A NAZI KIDNAPING AND A BEERHOUSE BOMB

Twelve minutes after Hitler had finished making his annual speech, on the evening of November 8, to the “Old Guard” party cronies at the
Buergerbräukeller in Munich in commemoration of the 1923 Beer Hall Putsch, a shorter speech than usual, a bomb which had been planted in a pillar directly behind the speaker’s platform exploded, killing seven persons and wounding sixty-three others. By that time all the important Nazi leaders, with Hitler at their head, had hurriedly left the premises, though it had been their custom in former years to linger over their beers and reminisce with old party comrades about the early putsch.
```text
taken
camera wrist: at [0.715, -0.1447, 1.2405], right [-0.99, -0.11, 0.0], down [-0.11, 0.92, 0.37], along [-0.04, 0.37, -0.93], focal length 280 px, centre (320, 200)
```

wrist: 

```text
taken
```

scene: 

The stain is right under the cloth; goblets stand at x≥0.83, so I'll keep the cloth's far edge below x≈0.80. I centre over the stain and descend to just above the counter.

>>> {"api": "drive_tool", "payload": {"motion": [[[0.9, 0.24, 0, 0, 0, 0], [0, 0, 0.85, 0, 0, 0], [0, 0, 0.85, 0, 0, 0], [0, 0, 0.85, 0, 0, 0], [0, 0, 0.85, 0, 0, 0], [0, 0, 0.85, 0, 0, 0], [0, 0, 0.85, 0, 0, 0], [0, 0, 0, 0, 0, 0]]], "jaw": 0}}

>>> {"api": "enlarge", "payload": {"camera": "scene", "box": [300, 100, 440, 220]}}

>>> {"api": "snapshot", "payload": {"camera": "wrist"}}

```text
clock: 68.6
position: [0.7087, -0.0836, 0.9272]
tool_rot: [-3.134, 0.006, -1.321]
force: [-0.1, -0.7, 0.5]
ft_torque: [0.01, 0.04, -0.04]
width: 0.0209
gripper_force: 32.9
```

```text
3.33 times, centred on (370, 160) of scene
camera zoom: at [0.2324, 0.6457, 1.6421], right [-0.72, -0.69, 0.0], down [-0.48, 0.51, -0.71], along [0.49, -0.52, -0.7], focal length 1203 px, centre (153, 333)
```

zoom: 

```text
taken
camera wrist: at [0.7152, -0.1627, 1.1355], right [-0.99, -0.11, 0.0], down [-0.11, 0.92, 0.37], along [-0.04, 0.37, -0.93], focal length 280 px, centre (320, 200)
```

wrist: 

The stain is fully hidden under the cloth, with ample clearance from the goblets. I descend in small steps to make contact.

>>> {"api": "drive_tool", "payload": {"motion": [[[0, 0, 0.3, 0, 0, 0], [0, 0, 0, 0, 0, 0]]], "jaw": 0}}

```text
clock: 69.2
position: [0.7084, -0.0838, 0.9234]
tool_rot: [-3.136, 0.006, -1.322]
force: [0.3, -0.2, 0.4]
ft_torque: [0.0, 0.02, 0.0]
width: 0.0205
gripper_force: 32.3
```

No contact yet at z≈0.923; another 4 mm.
The next morning Hitler’s own paper, the
Voelkischer Beobachter
, alone carried the story of the attempt on the Fuehrer’s life. It blamed the “British Secret Service” and even
Chamberlain
for the foul deed. “The attempted ‘assassination,’” I wrote that evening in my diary, “undoubtedly will buck up public opinion behind Hitler and stir up hatred of England … Most of us think it smells of another
Reichstag fire
.”

What connection could the British secret service have with it, outside of Goebbels feverish mind? An attempt was made at once to connect them. An hour or two after the bomb went off in Munich,
Heinrich Himmler
, chief of the S.S. and the Gestapo, telephoned to one of his rising young S.S. subordinates, Walter Schellenberg, at Duesseldorf and ordered him by command of the Fuehrer, to cross the border into Holland the next day and kidnap two British secret-service agents with whom Schellenberg had been in contact.